EXERCISE TASK -
Output every line exactly as written. Leave out pictures.

____________

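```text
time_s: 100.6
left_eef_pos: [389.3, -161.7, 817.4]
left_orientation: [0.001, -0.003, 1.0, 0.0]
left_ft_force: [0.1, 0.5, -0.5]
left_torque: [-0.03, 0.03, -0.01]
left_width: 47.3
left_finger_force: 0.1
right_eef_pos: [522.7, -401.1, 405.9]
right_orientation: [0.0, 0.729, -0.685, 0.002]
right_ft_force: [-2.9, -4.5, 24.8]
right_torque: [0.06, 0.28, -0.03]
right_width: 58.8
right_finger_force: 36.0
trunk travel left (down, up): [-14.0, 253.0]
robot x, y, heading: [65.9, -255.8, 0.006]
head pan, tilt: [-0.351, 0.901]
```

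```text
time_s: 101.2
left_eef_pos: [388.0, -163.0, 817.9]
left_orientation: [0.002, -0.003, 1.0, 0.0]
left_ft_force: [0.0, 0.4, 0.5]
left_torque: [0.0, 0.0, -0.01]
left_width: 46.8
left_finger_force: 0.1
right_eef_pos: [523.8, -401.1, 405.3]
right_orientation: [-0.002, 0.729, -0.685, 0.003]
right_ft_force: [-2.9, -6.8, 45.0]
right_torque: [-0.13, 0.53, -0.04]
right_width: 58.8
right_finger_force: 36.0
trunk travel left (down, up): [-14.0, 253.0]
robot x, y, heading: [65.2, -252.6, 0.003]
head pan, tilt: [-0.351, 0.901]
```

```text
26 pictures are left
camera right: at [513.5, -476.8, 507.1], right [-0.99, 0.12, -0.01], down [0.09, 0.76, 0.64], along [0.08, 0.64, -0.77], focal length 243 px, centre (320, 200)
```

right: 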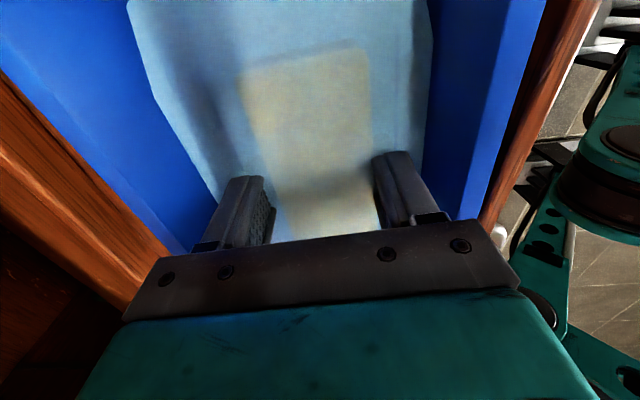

____________

OUTPUT FOR THIS EXERCISE -
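```text
time_s: 100.6
left_eef_pos: [389.3, -161.7, 817.4]
left_orientation: [0.001, -0.003, 1.0, 0.0]
left_ft_force: [0.1, 0.5, -0.5]
left_torque: [-0.03, 0.03, -0.01]
left_width: 47.3
left_finger_force: 0.1
right_eef_pos: [522.7, -401.1, 405.9]
right_orientation: [0.0, 0.729, -0.685, 0.002]
right_ft_force: [-2.9, -4.5, 24.8]
right_torque: [0.06, 0.28, -0.03]
right_width: 58.8
right_finger_force: 36.0
trunk travel left (down, up): [-14.0, 253.0]
robot x, y, heading: [65.9, -255.8, 0.006]
head pan, tilt: [-0.351, 0.901]
```

```text
time_s: 101.2
left_eef_pos: [388.0, -163.0, 817.9]
left_orientation: [0.002, -0.003, 1.0, 0.0]
left_ft_force: [0.0, 0.4, 0.5]
left_torque: [0.0, 0.0, -0.01]
left_width: 46.8
left_finger_force: 0.1
right_eef_pos: [523.8, -401.1, 405.3]
right_orientation: [-0.002, 0.729, -0.685, 0.003]
right_ft_force: [-2.9, -6.8, 45.0]
right_torque: [-0.13, 0.53, -0.04]
right_width: 58.8
right_finger_force: 36.0
trunk travel left (down, up): [-14.0, 253.0]
robot x, y, heading: [65.2, -252.6, 0.003]
head pan, tilt: [-0.351, 0.901]
```

```text
26 pictures are left
camera right: at [513.5, -476.8, 507.1], right [-0.99, 0.12, -0.01], down [0.09, 0.76, 0.64], along [0.08, 0.64, -0.77], focal length 243 px, centre (320, 200)
```

right: 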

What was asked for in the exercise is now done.